Rosenfeldt films Blanchett as a devout looking housewife saying grace (Claes Oldenberg’s I Am for an Art) before her husband and children can eat dinner; as a rock ‘roll chick winding down after a gig in a sleazy club (the stridentism of Manual Maples Arce); a wealthy patron giving a speech at a chic opening (Wyndham Lewis and vorticism); a dictatorial opera director shouting out directions to a troupe of dancers (the Fluxus movement); or an old man walking through the ruins of an abandoned factory (Marx and Engels). Manifesto culminates on a cine-literate note when Blanchett as a primary school teacher delivers a series of polemics by the likes of Werner Herzog and the Lars von Trier-led Dogme 95 crowd to a classroom of earnest children obediently reciting key sections.

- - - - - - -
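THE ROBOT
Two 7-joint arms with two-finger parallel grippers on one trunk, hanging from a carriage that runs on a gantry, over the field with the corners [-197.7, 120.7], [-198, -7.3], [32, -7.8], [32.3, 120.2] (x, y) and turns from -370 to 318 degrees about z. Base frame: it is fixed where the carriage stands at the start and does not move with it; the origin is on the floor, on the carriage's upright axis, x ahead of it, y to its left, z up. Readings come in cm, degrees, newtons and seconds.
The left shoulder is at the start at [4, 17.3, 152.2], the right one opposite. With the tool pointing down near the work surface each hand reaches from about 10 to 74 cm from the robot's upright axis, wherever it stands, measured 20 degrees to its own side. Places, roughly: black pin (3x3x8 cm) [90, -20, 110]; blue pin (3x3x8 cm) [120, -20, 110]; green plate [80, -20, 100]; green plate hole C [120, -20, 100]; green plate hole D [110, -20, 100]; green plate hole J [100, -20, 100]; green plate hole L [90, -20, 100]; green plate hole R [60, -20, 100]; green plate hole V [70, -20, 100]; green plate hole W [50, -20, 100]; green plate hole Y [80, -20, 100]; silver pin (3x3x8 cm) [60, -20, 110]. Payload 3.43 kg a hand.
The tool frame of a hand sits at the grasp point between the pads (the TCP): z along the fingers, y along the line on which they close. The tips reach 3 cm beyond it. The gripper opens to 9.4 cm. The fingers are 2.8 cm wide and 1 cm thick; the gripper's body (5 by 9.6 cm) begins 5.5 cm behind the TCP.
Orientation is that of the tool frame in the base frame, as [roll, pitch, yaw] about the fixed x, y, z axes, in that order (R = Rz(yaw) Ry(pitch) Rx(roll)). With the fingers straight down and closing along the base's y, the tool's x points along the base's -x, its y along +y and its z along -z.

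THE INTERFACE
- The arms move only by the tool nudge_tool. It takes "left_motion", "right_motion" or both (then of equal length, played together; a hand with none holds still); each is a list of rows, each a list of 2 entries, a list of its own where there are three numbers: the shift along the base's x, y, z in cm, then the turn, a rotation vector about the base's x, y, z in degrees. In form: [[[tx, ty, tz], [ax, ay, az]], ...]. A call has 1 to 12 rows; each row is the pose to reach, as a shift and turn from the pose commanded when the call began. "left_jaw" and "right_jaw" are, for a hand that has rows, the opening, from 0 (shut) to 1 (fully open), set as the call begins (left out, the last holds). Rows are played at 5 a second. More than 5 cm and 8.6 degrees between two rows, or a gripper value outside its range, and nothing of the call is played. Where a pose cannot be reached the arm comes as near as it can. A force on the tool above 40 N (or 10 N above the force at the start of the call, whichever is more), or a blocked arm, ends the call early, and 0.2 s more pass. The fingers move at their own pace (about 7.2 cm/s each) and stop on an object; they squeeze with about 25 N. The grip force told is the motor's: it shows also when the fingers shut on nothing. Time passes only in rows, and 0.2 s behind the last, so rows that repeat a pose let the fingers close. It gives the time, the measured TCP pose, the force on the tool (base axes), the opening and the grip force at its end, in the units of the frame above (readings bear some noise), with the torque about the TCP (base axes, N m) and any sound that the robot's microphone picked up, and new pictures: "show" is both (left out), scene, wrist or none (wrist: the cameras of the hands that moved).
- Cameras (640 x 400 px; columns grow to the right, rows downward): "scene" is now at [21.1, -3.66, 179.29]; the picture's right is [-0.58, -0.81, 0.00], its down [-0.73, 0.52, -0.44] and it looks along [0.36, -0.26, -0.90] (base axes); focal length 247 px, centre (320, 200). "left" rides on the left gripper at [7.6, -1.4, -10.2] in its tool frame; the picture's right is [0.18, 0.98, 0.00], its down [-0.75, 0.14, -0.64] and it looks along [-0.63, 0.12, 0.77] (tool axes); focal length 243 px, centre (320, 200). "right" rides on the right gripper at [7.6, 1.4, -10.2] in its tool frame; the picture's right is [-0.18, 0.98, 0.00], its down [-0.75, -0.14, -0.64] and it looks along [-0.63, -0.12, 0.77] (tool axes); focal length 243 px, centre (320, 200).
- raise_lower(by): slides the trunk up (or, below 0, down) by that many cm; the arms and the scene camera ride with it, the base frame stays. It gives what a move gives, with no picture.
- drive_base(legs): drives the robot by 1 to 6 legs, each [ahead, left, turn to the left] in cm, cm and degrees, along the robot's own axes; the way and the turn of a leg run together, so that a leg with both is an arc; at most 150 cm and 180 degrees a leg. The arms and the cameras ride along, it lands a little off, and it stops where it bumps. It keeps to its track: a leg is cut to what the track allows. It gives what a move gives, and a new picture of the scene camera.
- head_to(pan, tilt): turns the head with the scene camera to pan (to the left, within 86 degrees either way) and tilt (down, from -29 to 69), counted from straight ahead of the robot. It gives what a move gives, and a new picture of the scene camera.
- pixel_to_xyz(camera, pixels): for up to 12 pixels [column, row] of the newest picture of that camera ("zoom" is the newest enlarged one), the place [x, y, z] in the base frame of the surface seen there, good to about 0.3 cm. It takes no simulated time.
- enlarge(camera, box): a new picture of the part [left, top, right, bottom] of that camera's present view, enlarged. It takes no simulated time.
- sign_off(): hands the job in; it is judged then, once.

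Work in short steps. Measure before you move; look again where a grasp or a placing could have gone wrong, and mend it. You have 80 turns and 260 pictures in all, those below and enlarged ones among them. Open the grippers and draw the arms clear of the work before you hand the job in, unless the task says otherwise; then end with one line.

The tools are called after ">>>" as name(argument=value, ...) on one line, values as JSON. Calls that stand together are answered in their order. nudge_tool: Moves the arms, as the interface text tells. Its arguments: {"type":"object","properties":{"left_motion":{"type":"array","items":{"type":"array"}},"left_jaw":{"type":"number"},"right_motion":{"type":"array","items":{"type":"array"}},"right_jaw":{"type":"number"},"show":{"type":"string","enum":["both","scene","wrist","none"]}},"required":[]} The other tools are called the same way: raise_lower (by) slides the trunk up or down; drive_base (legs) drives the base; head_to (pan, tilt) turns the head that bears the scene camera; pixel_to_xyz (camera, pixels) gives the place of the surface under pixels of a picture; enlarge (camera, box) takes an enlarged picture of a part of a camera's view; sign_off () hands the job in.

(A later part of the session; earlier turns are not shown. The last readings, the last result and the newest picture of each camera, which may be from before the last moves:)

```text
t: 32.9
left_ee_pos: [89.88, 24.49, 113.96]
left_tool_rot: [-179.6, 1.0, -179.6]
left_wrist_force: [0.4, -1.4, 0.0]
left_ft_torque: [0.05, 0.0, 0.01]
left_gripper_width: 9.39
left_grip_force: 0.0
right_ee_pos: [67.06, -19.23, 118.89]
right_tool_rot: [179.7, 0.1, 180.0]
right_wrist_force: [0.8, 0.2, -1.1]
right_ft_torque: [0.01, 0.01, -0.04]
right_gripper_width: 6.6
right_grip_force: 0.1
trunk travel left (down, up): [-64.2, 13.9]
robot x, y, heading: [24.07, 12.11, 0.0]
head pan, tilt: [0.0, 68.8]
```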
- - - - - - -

Having demonstrated her acting chops as Elizabeth I and Bob Dylan, in his mid-60s electric period, to a divorcee on the brink of madness in Blue Jasmine and a closeted lesbian housewife in Carol, Manifesto is an opportunity to both consolidate and experiment with this chameleon-like gift for mimicry, disguise and transformation. Manifesto’s structure takes Blanchett’s gift for vocal delivery and near Method-like immersion in character to extremes. My personal favourite is when as a widow dressed in uber-chic black, she leads mourners and a brass band to a cemetery to deliver a near scatological tirade made up of Tristan Tzara and other Dadaists.
For the most part, Manifesto is a well-paced, thought provoking and surprisingly funny film that mir-rors the provocative spirit of the texts it pays homage to. One could easily spend an eternity – time enough, at the very least, to write one’s own call to arms – deciding if the result is sufficiently “filmic” or better appreciated in a space like the Tate, Pompidou Centre or Museum of Modern Art. I felt a twinge of nostalgia while watching the film as it also reminded me of the “materialist” cinema in vogue in various film collectives in the 80s.
It helps to keep an open mind watching this film as many of the texts are familiar only to specialists in a specific field. While Manifesto is beautiful to look at, more fidgety viewers are warned that it does not have any car chases or explosions set to the words of auto-destructionist Gustav Metzger (perhaps the sequel will contain such a scene). Much of your enjoyment or confusion will depend on your individual knowledge and cultural baggage in general. If you prefer the mischief making of a Herschell Lewis, Russ Meyer or John Waters, you might find this film more pretentious than provocative.
Manifesto is almost critic proof – if you love it, it will probably because you are having as fun as Rosenfelt, Blanchett and the cast and crew. If you hate Manifesto, the film has also succeeded – no one ever brought about a revolution without a few casualties.